Every time you pick up a business magazine, look at the agenda for a lean startup meetup, or listen to an interview with an entrepreneur, you hear people talking about how to land funding for your startup, hailing companies that have managed to secure investment as the holy grail of success.
But bootstrapping? Building a company that pays for itself from the beginning? Figuring out how to keep costs low when you’re starting out? It’s barely part of the conversation, even though most budding companies would be better off taking that approach.
Why have we glamorized borrowing and spending rather than bootstrapping and going truly lean? A column by Thomas Goetz in May’s Inc. Magazine (can’t find the link) goes so far as to suggest it’s smart to max out your credit cards and go into debt for your startup. Other founders, too, tell tales of how they used all their savings and ended up living on a friend’s couch… before finally striking it big. (We almost never hear about the entrepreneurs who fail to strike gold after depleting their savings and spending every investment dollar.)
Why are we telling aspiring entrepreneurs that this is a good idea? Especially when many companies are just that at the beginning… an idea. In early stages and beyond, it’s far smarter to do everything in your power NOT to seek funding. And while you’ll likely need to put some money into your big idea, certainly don’t spend your entire safety net. Instead, invest grit and time and energy, and work your butt off to create a freedom fund, even if it means earning for a while through another job.

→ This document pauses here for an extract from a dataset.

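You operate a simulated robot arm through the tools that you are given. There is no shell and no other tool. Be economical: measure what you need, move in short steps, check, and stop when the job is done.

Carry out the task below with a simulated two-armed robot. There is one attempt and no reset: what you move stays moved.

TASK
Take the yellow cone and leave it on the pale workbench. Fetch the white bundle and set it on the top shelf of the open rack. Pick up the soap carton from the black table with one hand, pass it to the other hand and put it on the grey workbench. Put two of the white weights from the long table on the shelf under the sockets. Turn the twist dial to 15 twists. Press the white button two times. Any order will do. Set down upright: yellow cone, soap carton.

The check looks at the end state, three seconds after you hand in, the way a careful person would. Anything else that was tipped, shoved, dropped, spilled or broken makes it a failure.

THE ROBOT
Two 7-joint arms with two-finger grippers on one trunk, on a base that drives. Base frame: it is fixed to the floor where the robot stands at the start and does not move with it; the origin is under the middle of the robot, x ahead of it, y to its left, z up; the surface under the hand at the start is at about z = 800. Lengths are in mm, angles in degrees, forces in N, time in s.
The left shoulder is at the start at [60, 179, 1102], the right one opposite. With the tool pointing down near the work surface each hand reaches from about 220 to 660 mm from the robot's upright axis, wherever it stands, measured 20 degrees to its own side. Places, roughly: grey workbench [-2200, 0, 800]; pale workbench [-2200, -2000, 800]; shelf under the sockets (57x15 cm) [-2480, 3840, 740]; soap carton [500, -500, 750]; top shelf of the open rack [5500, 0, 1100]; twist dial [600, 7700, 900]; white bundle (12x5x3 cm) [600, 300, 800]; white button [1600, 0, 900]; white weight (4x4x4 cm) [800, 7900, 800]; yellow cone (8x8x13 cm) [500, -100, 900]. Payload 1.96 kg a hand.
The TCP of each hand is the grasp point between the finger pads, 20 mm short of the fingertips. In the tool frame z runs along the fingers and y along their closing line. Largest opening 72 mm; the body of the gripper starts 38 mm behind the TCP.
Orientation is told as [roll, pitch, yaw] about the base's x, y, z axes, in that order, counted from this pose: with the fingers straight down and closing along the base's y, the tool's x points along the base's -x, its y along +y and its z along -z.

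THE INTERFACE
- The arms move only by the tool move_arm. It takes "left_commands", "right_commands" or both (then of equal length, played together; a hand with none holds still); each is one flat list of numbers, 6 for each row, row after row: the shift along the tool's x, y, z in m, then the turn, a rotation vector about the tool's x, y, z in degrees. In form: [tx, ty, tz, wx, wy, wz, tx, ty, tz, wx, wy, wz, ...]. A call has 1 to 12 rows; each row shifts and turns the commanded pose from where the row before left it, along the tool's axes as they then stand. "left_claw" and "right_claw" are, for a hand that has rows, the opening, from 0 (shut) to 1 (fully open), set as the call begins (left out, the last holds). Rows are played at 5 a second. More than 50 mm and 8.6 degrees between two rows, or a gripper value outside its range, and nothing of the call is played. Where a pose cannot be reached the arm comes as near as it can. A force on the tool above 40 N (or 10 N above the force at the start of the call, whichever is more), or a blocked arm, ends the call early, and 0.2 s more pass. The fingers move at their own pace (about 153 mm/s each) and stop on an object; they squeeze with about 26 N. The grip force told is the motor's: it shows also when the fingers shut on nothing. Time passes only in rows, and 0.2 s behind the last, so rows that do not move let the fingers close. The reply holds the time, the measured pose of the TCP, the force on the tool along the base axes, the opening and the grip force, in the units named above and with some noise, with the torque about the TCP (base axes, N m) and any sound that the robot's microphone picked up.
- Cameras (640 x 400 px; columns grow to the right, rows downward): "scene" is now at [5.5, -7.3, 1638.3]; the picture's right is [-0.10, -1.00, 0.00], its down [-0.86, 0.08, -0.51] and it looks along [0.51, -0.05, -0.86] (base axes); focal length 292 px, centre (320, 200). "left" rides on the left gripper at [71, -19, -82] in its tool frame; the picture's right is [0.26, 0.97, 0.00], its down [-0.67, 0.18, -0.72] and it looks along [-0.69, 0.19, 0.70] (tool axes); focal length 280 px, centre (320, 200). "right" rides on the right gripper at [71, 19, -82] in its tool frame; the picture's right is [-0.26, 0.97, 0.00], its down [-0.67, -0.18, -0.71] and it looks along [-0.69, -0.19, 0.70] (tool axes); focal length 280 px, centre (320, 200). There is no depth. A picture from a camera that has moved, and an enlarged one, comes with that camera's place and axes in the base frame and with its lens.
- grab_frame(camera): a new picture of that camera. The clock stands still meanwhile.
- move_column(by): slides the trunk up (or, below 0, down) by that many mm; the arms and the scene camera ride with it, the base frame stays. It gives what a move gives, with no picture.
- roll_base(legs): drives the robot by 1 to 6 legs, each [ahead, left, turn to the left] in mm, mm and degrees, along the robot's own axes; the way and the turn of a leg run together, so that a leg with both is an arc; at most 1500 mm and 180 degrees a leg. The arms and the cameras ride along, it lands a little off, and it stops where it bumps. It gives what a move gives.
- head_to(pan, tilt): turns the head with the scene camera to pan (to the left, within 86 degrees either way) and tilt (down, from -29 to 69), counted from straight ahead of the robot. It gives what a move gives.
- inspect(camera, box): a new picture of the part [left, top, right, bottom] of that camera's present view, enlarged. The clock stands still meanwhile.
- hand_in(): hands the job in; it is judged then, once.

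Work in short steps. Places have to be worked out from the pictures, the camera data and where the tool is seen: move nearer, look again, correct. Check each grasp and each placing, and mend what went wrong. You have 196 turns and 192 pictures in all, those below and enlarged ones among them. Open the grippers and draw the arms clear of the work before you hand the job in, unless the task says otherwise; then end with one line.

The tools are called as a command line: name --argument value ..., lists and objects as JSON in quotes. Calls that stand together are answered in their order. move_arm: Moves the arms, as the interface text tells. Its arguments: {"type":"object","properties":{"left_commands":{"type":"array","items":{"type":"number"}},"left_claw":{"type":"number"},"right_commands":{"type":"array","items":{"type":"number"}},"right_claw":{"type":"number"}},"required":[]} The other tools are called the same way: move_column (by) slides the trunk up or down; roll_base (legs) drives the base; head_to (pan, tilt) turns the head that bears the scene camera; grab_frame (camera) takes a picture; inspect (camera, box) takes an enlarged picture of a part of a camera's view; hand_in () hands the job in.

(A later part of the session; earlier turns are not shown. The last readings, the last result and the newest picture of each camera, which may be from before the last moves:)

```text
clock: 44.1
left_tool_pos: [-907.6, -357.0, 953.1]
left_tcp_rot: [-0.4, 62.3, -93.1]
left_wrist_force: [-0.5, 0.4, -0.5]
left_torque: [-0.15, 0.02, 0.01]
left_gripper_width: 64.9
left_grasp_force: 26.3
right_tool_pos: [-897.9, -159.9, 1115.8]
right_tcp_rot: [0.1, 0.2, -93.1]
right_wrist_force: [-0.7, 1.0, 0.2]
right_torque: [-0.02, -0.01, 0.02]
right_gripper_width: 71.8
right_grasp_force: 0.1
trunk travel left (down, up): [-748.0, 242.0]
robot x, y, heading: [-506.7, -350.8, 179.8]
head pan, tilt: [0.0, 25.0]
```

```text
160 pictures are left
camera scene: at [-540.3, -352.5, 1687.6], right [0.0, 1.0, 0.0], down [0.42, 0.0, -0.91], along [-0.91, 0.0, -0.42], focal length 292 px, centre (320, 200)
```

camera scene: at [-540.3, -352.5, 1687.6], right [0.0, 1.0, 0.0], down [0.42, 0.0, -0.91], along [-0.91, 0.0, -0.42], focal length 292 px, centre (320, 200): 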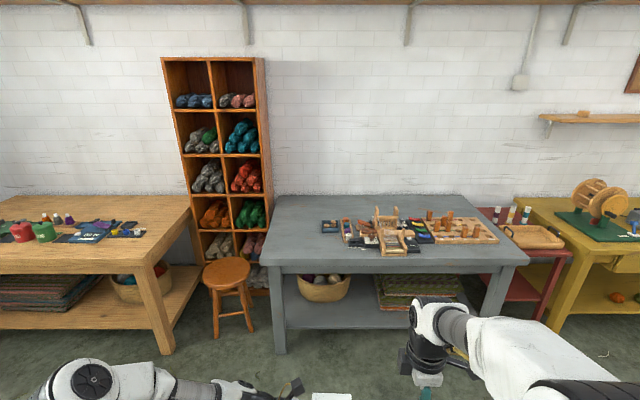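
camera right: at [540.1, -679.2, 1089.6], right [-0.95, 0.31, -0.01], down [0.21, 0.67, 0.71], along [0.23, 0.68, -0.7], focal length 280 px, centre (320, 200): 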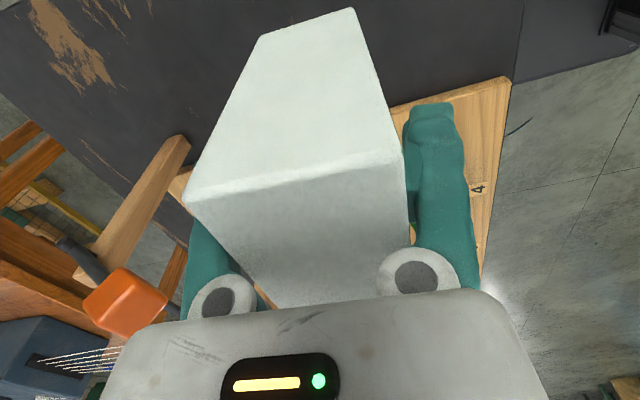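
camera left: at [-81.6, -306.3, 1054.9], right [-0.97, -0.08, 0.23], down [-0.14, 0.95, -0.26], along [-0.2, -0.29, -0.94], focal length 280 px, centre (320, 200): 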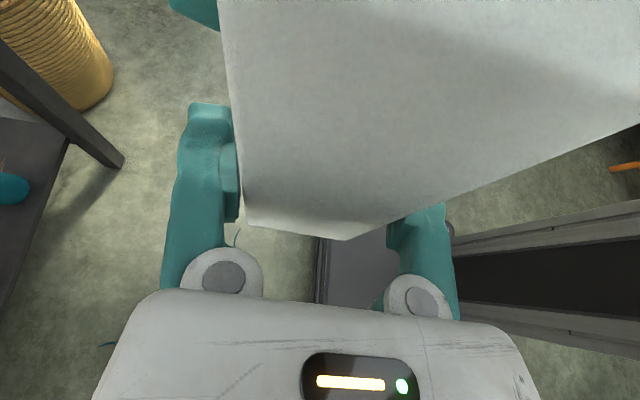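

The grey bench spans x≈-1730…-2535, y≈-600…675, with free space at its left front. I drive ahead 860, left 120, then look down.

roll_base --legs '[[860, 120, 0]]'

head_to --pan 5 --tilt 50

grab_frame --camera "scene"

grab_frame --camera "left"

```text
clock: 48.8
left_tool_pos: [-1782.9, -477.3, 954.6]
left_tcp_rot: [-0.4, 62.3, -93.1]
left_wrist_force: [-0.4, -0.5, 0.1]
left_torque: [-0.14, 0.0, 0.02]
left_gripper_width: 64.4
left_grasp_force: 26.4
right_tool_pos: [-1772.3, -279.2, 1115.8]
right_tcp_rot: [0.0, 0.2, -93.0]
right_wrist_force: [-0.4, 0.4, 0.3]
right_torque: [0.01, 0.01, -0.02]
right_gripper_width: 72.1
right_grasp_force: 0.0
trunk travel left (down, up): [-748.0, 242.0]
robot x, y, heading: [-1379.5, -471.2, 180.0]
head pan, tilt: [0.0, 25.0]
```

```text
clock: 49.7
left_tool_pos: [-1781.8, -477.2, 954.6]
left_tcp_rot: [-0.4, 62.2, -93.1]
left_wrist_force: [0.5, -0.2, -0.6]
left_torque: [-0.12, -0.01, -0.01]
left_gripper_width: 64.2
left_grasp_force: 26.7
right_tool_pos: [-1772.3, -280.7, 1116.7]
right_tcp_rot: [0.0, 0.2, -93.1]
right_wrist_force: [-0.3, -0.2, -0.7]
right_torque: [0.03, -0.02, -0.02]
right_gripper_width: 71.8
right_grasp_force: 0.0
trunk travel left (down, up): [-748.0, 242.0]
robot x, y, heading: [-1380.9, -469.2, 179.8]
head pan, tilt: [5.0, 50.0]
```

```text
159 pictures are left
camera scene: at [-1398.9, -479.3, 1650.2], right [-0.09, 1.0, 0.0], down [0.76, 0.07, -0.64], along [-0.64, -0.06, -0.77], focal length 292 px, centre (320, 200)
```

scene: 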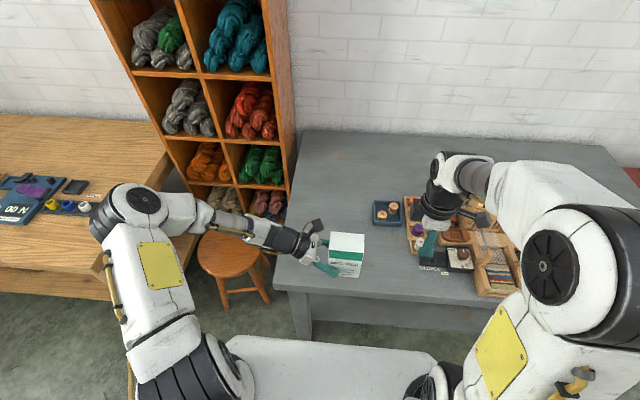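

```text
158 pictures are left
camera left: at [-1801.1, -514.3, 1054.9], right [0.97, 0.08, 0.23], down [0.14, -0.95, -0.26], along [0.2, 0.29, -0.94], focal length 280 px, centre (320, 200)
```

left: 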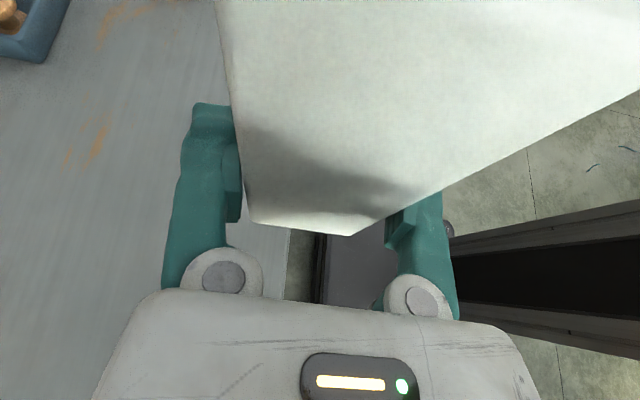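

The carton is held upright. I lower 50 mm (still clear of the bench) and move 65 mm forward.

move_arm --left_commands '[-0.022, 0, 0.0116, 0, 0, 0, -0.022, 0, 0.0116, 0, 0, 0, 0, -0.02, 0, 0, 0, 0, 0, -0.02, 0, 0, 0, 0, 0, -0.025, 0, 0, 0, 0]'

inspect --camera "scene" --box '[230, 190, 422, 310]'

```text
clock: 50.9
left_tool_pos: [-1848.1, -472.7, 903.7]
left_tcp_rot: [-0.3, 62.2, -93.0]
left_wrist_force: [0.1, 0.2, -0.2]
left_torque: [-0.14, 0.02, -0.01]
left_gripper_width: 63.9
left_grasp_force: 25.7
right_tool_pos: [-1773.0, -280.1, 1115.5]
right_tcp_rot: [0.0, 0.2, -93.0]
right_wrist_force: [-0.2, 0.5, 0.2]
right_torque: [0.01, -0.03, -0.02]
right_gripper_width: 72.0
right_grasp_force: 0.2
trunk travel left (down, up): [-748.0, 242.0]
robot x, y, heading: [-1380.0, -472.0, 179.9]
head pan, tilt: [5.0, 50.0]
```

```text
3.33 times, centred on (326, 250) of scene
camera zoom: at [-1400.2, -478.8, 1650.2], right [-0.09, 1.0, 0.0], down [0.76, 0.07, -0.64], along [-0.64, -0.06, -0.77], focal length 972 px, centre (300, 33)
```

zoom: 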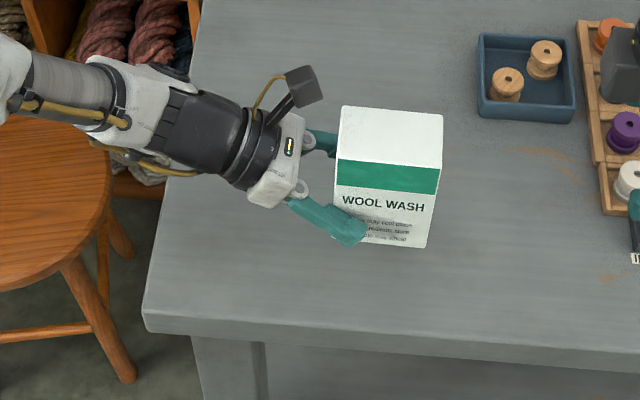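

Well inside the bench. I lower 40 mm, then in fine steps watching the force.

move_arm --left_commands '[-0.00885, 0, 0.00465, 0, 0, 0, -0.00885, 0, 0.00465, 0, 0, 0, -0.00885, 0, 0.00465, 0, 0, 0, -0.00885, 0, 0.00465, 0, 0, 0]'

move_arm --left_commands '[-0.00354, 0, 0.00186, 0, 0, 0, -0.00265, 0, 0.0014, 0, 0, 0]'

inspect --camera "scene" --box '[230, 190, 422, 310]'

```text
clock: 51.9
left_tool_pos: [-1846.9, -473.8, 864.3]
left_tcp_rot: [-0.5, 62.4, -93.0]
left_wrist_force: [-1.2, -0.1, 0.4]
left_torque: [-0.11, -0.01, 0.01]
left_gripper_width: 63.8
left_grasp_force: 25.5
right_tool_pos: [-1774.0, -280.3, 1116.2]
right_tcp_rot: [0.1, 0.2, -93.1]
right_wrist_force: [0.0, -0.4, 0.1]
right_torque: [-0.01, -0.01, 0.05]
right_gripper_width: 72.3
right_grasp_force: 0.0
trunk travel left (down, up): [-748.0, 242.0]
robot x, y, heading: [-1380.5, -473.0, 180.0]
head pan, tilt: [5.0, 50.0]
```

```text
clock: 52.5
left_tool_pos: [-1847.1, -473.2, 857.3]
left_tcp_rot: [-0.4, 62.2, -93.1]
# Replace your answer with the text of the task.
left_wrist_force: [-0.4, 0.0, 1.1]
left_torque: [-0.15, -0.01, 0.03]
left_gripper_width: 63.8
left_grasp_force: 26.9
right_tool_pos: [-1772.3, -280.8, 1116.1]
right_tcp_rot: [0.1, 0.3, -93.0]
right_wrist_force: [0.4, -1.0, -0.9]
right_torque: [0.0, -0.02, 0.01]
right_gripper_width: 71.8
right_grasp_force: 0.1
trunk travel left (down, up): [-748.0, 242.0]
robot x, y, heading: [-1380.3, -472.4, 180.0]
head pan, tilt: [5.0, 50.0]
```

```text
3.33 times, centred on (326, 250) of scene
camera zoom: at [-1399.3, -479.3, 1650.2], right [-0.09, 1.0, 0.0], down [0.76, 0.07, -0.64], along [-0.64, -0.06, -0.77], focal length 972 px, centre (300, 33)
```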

For some startups, funding might be necessary, like when you’re building a physical product or the success of your idea relies on scaling quickly. Some young companies look to investors for leadership and experience, too. But for most of us, the conversation should be around how to build an awesome company without taking funding, not how quickly you can convince investors to give you cash. (Click to tweet this.)
Why do I advocate bootstrapping over seeking funding?
Because for all the things you gain when investors decide to back your company, here’s the big thing you lose: autonomy. That idea that’s been your baby from the beginning now belongs to someone else, too. And while they might not quite be willing to stay up all night feeding it, they’ll probably want to make sure you’re staying up all night working on it. They have a stake in your success. This not only means a loss of control; it also results in a wee bit (read: crushing pile) of pressure.
Bootstrappers only have to answer to themselves and their clients/customers/users, which means more freedom to create what really matters to you. Unfortunately, you’ll have to deal with some players in the entrepreneurship community who think you’re not the real deal because you’re not spending other people’s money. This school of thought is inaccurate: my company works with a number of startups, some funded and others bootstrapped, and the funded startups are no more of the real deal than the bootstrapped ones.
Here’s why: because they figure out how to make money, and they figure it out quickly. Isn’t that the goal of every company? Sure, some companies aim to make a difference in the world or look to scale without bringing in revenue initially so they can grow big enough to sell (and hopefully make a bigger profit). But a company isn’t really successful if it can’t figure out how to bring in cash — and bootstrapped companies that succeed figure out how to make that cash pretty early on.
To be fair, entrepreneurs who fall into one camp or another often have different goals. Founders of startups seeking funding are usually looking to build a business that turns into an empire, one that acquires other businesses or perhaps is acquired itself. Bootstrappers, however, are sometimes, though not always, lifestyle entrepreneurs.
I founded my content marketing business, for example, not because I wanted to create a company I could eventually sell (although I see now how that could be a possibility eventually), but because I wanted a business that would support my life. That doesn’t mean my team and I don’t work hard — but we believe you can work hard and do amazing work while prioritizing family, health and/or travel.
These two groups — seeking funding verses bootstrapped — typically behave differently, with one plowing ahead, hiring and pushing itself to become a growth company (which has advantages and disadvantages), the other growing more conservatively depending on how quickly revenue is coming in (also for better or for worse). I’ve taken the second route, adding to my team — now 10 part-timers — as revenue increased.
Businesses like ours tend to hum quietly in the background, often earning hundreds of thousands of dollars of revenue a year or more (and creating jobs!) while startup entrepreneurs take the stage. But I wonder, which type of business has a higher rate of success? A bit of research led me to this article in The Wall Street Journal, which reads:
Overall, non-venture-backed companies fail more often than venture-backed companies in the first four years of existence, typically because they don’t have the capital to keep going if the business model doesn’t work, Harvard’s Mr. Ghosh says. Venture-backed companies tend to fail following their fourth years—after investors stop injecting more capital, he says.
Apparently, you’re more likely to succeed if you do get funding. But look who does better long term: those of us who bootstrap.
So stay lean, and chase investors only as a last resort. It’s a far cry from the get-funding-now mentality that’s so pervasive in today’s startup culture, but it might just make you more successful and happier in the long run.